=== Article ===

--- start ---

M. le président. La parole est à M. Éric Doligé. (Applaudissements sur les travées de l’UMP.)
M. Éric Doligé. Ma question s’adresse à Mme le ministre d’État, garde des sceaux, ministre de la justice et des libertés.
Je souhaite tout d’abord, madame le ministre, vous faire part de ma profonde indignation.
Voilà dix jours qu’a éclaté l’affaire Polanski, cette personnalité poursuivie depuis trente ans pour un viol reconnu sur une enfant de treize ans. Son arrestation a été qualifiée d’« épouvantable » par certains.
Mme Catherine Tasca. C’est l’extrême-droite !
M. Éric Doligé. Je voudrais dire à l’auteur de cette appréciation que, ce qui est épouvantable, c’est le viol de la petite fille, et non l’arrestation du violeur ! (Applaudissements sur plusieurs travées de l’UMP et de l’Union centriste.)
Voilà une semaine, nous avons découvert, à la une de tous les médias, l’abominable meurtre de Marie-Christine Hodeau, jeune femme de quarante-deux ans, qui a été inhumée hier.
Madame le ministre, mes chers collègues, permettez-moi, en cet instant, de vous lire quelques courts extraits de l’interview du père de la petite fille violée en 2000 par le meurtrier récidiviste : « En 2000, ma fille qui avait treize ans a subi un enlèvement, une agression sauvage. Il l’a attrapée, l’a chargée nue dans sa voiture, avec du scotch aux poignets et aux chevilles, comme du bétail, il l’a emmenée dans un bois, il l’a violée, a remis ça […] il voulait la tuer, il n’y a pas de doute, il lui a dit, il avait un couteau à la main. Il l’a frappée si fort [et] nous n’avons eu aucune aide à ce moment-là. […] Au procès, il n’a pas été poursuivi pour tentative d’homicide alors que ma fille n’a pas arrêté de le dire. […] On avait pensé pouvoir tourner la page après le procès […] et voilà qu’au bout de cinq ou six ans, on lâche ce gars, et ce qui est le plus aberrant, c’est que rien n’empêche cette personne de venir s’installer à deux pâtés de maisons de chez nous. »
Chacun mesure ici le drame vécu par cette petite fille et ses parents.
M. Roland du Luart. Il est révélateur de la faillite de notre société.

--- end ---

=== Given exercise 1 ===
Write out exactly the lines of the entries below from the one holding "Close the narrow" to the one holding "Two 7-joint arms", inclusive, and leave out all other lines. Set them out as a list numbered 1., 2., 3. and so on, without blank lines.

=== Exercise data ===
--- start ---

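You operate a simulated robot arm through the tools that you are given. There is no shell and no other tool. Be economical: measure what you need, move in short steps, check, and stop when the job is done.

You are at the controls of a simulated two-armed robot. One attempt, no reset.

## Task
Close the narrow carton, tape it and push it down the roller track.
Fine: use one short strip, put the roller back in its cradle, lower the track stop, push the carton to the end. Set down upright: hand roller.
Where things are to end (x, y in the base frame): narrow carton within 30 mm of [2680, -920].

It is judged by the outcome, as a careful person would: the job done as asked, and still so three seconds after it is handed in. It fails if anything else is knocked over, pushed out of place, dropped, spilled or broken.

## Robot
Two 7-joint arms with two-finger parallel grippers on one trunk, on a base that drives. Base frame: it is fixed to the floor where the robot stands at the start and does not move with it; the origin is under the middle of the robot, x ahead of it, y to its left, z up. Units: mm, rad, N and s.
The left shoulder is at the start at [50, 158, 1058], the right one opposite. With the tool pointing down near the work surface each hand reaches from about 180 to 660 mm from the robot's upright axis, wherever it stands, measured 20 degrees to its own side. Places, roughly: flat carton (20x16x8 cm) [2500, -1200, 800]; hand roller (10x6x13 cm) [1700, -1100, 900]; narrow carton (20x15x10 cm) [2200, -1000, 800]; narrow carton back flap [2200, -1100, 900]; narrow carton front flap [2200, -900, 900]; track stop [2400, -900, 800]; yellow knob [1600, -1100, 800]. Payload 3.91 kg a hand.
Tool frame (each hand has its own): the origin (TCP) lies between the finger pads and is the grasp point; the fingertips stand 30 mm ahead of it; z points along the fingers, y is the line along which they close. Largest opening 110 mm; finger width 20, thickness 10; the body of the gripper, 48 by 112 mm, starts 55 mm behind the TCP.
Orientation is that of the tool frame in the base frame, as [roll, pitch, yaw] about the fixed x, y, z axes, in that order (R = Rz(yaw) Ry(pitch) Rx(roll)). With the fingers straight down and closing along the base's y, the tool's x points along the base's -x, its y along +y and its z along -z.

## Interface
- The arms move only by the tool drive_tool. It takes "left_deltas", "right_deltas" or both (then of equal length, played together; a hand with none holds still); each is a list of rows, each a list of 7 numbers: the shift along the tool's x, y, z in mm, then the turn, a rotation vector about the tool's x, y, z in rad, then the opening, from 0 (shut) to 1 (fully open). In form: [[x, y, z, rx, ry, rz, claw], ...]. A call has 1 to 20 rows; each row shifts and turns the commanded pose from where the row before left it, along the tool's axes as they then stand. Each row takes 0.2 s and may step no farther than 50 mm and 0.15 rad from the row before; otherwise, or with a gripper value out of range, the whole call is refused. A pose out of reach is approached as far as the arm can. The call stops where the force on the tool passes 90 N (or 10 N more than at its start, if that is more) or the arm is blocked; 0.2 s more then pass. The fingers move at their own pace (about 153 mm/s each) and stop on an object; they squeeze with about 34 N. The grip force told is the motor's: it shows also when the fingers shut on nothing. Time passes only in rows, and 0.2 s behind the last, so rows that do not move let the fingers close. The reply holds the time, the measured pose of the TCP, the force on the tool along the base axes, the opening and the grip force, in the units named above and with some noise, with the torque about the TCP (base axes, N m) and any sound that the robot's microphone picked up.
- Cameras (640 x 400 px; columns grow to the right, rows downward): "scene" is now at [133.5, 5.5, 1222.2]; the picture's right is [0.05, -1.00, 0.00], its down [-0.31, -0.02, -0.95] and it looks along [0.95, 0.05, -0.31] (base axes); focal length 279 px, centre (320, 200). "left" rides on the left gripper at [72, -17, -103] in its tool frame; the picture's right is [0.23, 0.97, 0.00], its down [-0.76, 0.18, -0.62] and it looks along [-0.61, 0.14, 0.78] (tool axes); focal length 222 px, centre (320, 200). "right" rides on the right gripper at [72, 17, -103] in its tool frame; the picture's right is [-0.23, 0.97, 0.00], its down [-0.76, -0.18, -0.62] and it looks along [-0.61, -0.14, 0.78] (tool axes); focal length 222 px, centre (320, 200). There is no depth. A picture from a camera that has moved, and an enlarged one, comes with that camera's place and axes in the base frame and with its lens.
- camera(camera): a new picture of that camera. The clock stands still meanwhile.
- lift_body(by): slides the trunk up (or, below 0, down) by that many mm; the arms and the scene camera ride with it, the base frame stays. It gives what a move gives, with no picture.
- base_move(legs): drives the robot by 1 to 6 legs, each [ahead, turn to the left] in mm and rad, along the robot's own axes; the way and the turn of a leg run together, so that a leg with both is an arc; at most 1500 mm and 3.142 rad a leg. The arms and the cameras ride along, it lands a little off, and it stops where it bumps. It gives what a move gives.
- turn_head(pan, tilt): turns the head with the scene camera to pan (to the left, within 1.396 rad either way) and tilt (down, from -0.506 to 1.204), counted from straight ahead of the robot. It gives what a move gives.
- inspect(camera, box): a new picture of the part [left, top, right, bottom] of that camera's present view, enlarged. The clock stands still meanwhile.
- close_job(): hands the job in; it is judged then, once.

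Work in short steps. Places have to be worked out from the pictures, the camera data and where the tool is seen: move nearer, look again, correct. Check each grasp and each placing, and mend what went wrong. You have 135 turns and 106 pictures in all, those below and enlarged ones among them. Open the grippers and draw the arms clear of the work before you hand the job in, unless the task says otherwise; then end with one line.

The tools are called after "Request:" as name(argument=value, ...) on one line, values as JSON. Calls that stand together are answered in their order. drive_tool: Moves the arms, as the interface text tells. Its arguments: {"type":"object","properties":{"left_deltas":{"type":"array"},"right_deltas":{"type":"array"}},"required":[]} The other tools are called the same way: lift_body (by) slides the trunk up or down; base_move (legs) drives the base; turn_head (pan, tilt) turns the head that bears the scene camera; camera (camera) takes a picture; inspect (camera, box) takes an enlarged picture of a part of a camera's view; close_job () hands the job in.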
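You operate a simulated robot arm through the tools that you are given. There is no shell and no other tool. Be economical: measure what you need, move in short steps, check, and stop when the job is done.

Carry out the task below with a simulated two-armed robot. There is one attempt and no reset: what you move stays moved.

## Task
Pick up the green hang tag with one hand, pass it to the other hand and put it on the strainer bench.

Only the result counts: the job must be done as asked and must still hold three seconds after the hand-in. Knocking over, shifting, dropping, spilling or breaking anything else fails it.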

--- end ---

=== Given exercise 2 ===
Write out the article from "M. Éric Doligé. Ma" to "de l’Union centriste.)", both included.

=== Result 1 ===
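1. Close the narrow carton, tape it and push it down the roller track.
2. Fine: use one short strip, put the roller back in its cradle, lower the track stop, push the carton to the end. Set down upright: hand roller.
3. Where things are to end (x, y in the base frame): narrow carton within 30 mm of [2680, -920].
4. It is judged by the outcome, as a careful person would: the job done as asked, and still so three seconds after it is handed in. It fails if anything else is knocked over, pushed out of place, dropped, spilled or broken.
5. ## Robot
6. Two 7-joint arms with two-finger parallel grippers on one trunk, on a base that drives. Base frame: it is fixed to the floor where the robot stands at the start and does not move with it; the origin is under the middle of the robot, x ahead of it, y to its left, z up. Units: mm, rad, N and s.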

=== Result 2 ===
M. Éric Doligé. Ma question s’adresse à Mme le ministre d’État, garde des sceaux, ministre de la justice et des libertés.
Je souhaite tout d’abord, madame le ministre, vous faire part de ma profonde indignation.
Voilà dix jours qu’a éclaté l’affaire Polanski, cette personnalité poursuivie depuis trente ans pour un viol reconnu sur une enfant de treize ans. Son arrestation a été qualifiée d’« épouvantable » par certains.
Mme Catherine Tasca. C’est l’extrême-droite !
M. Éric Doligé. Je voudrais dire à l’auteur de cette appréciation que, ce qui est épouvantable, c’est le viol de la petite fille, et non l’arrestation du violeur ! (Applaudissements sur plusieurs travées de l’UMP et de l’Union centriste.)